では、何も手当はもらえないのでしょうか。
この場合でも、「再就職手当」の対象となる可能性があります。 ただし、それには一つの重要なステップが必要です。それは、転職先で働き始める前日までに、ハローワークへ行って失業手当の「受給資格の決定」を受けておくことです。
具体的には、以下の条件を満たせば、失業手当を受け取ることなく再就職手当のみを受給できる可能性があります。
- 離職後、次の就職日の前日までに、ハローワークで求職の申込みと離職票の提出を行い、失業手当の受給資格が決定していること。
- 受給資格決定後、7日間の待期期間中に就職が決まったのではないこと。
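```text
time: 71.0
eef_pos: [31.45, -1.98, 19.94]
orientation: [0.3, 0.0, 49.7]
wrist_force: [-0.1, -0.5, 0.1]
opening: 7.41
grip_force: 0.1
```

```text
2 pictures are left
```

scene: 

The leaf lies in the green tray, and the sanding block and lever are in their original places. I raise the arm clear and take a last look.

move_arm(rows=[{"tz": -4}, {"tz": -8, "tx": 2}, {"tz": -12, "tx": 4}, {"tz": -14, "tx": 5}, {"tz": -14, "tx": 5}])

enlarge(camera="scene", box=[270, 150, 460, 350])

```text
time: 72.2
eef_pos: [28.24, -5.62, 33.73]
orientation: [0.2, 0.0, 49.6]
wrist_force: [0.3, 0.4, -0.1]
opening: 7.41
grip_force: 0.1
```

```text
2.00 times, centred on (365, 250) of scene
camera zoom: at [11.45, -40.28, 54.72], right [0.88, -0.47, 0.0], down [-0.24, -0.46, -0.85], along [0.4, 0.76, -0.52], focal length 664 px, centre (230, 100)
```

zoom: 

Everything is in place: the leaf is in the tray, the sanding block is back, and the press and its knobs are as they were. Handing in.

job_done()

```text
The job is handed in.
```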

(待期期間満了後に就職することが必要です)
- 再就職手当のその他の要件(1年以上の雇用見込みなど)を満たしていること。
つまり、退職から入社まで少し期間が空いている場合は、たとえ転職先が決まっていても、一度ハローワークで手続きをしておくことで、再就職手当の受給チャンスが生まれます。面倒に思えるかもしれませんが、数十万円の給付を受けられる可能性があるので、ぜひ検討してみましょう。
手続きに必要な持ち物は何ですか?
失業手当の初回手続き(受給資格決定)の際に、ハローワークへ持参する必要があるものは以下の通りです。事前にしっかり準備しておくことで、手続きがスムーズに進みます。
【初回手続きの主な持ち物リスト】
- 雇用保険被保険者離職票-1、2:退職後、会社から郵送などで交付されます。最も重要な書類です。
- 個人番号確認書類:いずれか1点
- マイナンバーカード
- 通知カード
- 個人番号の記載がある住民票
- 身元(実在)確認書類:
- (1点でよいもの)運転免許証、マイナンバーカード、官公署が発行した写真付きの資格証明書など
- (2点必要なもの)公的医療保険の被保険者証(健康保険証)、住民票記載事項証明書など
- 証明写真 2枚:最近撮影した、正面上半身、タテ3.0cm×ヨコ2.5cmのもの。
- 印鑑(認印で可、スタンプ印は不可)
- 本人名義の普通預金通帳またはキャッシュカード:給付金の振込先口座を確認するために必要です。
特に「離職票」は、会社から届くまでに10日~2週間程度かかることがあります。 届かない場合は、まず会社の担当部署に確認しましょう。これらの書類が一つでも欠けていると手続きができないため、ハローワークへ行く前に必ずチェックしてください。